For a European OEM weighing up the investment today, what is the practical argument for adopting semi-active suspension now?
The strongest argument is that the technology is mature and the cost curve has already moved. At BWI Group, we have implemented our semi-active technology, MagneRide, across a wide range of vehicle segments and volumes, and that scale has driven down system cost and improved supply-chain efficiency. European manufacturers do not have to pioneer this. They can adopt a proven, validated solution that has already been stress-tested in arguably the most competitive EV market in the world.
The practical case is therefore quite straightforward. Development timelines are shorter. Regional and over-the-air flexibility is real. The integration with ADAS and safety systems is increasingly important. And the hardware cost gap to passive systems is narrower than most might assume. The longer European OEMs wait, the greater the risk that they will lose ground not just on ride comfort but on the digital architecture that underpins every future vehicle program.
Looking ahead, how essential do you think semi-active suspension will become across the EV market?
I expect it to become standard across the majority of the EV spectrum within this decade. The combination of heavier platforms, higher comfort expectations, tighter ADAS integration and the shift to SDVs all point in the same direction. China has already shown that it is technically feasible and commercially viable at volume, even on vehicles priced well below the European premium segment.

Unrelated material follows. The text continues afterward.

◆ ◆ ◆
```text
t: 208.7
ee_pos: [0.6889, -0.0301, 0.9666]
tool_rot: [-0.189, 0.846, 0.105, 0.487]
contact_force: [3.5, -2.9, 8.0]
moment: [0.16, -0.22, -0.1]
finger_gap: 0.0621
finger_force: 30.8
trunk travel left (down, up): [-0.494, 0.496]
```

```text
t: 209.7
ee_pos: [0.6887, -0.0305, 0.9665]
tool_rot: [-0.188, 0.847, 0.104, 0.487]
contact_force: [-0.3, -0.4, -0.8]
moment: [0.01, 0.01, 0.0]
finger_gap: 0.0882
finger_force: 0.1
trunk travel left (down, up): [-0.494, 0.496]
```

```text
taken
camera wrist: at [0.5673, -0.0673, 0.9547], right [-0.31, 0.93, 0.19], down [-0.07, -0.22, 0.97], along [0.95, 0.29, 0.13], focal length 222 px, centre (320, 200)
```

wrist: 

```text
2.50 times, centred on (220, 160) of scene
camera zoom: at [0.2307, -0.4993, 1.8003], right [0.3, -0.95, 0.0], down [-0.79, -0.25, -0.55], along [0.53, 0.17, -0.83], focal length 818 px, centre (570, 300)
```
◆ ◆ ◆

The real question is not whether semi-active suspension becomes essential. I think that outcome is already visible. It is whether Europe adopts it quickly enough to stay competitive in the global EV race, or whether it concedes another piece of the value chain to manufacturers who were willing to invest earlier and at greater scale. From where I sit, the technology, the supply base and the business case are all in place. What is needed now is the decision to act on them.